Dans l’un des articles qui, mi-novembre, vante la génodique sans aucun recul critique – laissant essentiellement les explications "scientifiques" à la société qui commercialise la solution – un chercheur de l’Inra a été sollicité pour commenter le propos : "nous n’avons pas non plus démontré scientifiquement l’efficacité de ces traitements", explique-t-il. Comprenez : jusqu’à preuve du contraire, rien n’a été observé. Si des preuves solides venaient à être apportées, l’opinion des chercheurs en agronomie pourrait évoluer. Reste qu’après 25 ans d’annonces, les seules "preuves" sont des témoignages éminemment subjectifs, et jamais un travail répondant aux canons minimaux de la recherche.
Saluons néanmoins le talent des promoteurs de la génodique qui parviennent à faire fleurir les articles (et les citations à la radio) en se contentant de jouer la douce mélodie des termes techniques et des anecdotes.

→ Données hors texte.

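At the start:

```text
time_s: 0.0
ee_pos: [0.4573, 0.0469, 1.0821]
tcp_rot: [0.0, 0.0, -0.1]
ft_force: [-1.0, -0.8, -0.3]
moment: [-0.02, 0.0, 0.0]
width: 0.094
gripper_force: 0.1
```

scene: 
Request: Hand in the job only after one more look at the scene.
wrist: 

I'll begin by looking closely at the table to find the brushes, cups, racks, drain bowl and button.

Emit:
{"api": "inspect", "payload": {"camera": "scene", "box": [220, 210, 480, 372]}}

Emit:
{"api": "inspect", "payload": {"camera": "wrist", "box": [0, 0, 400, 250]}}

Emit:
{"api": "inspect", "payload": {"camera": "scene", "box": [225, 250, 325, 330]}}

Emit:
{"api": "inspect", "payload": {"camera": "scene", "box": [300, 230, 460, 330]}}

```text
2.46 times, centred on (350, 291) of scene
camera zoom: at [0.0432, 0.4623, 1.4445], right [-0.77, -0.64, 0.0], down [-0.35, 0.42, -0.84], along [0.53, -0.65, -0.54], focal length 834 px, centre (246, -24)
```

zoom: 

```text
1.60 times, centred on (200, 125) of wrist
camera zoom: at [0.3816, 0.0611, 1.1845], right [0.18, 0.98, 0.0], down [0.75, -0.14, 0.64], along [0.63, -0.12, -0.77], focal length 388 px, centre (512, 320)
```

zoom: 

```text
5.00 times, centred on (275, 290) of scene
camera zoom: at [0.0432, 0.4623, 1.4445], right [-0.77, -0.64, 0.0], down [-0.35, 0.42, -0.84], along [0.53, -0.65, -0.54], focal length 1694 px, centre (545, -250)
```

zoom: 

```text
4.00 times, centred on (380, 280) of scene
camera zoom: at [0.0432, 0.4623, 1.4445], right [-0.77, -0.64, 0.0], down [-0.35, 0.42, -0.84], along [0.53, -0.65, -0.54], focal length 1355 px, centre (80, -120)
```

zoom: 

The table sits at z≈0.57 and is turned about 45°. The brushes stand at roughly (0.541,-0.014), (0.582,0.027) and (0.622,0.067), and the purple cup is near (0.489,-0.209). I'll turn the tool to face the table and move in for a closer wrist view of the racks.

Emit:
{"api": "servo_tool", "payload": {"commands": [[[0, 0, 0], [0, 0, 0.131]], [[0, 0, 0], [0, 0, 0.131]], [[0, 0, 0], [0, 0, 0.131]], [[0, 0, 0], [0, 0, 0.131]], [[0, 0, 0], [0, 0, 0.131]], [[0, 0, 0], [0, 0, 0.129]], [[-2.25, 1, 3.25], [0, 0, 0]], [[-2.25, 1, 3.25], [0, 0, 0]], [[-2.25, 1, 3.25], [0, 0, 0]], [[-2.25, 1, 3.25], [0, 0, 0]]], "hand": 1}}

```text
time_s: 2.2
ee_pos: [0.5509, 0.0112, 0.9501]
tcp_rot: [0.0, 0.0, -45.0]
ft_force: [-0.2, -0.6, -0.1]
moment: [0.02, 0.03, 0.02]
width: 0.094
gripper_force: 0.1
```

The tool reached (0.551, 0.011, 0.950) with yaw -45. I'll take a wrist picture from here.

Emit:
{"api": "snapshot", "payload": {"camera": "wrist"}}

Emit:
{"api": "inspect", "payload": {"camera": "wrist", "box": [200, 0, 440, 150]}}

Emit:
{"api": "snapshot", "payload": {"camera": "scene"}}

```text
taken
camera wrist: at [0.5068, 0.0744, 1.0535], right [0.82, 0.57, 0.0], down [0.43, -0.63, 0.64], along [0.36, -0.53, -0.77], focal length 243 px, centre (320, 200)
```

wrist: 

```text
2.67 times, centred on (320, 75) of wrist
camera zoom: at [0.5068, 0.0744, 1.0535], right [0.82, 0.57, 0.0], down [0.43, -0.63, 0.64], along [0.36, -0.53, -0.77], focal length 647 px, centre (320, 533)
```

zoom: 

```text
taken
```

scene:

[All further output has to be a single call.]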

Confronter les allégations à l’expérimentation méthodique
[mise à jour du 15/11/2017] L’entreprise française qui promeut la génodique a accepté, il y a plusieurs années, de soumettre ses allégations à des expériences menées par le laboratoire ERRMECe, du département de biologie de l’université de Cergy Pontoise. "Un de mes anciens étudiants était en stage chez eux", nous explique Olivier Gallet, directeur d’ERRMECe. "J’étais très dubitatif, mais l’expérience n’était pas très difficile à mener. L’entreprise a accepté de nous transmettre des protéodies relatives à [protéines dans les] petits pois, et nous en avons fait un sujet de travaux pratiques pour nos étudiants. Cela permettait de multiplier les points expérimentaux. L’expérience a été menée en « triple aveugle ». Premièrement, [l’entreprise] nous a fourni deux [séquences musicales] correspondant selon eux à [l’expression d’une protéine présente dans les petits pois, et l’une à l’inhibition de cette protéine]. Nous ne savions pas quelle séquence correspondait à quoi. Nous avons mené les expériences indépendamment, et nous avons fait analyser les données statistiques par une tierce personne indépendante, à Mulhouse".
Résultats ? "Nous comptons les publier, ils sont intéressants !", s’enthousiaste le chercheur, qui appelle à la prudence. "Il est très important de rappeler au grand public les bases de la démarche scientifique. Les résultats de notre expérience auront une certaine probabilité d’être vrais, et il faudra attendre que d’autres travaux viennent confirmer – ou invalider – nos observations."
"Cette première publication sera discutée, d’autres chercheurs pourront se saisir de ces résultats, c’est ainsi que les sciences progressent, il n’est jamais inutile de le rappeler. Pour l’heure, il est faux de dire que l’on a des preuves que la génodique fonctionne".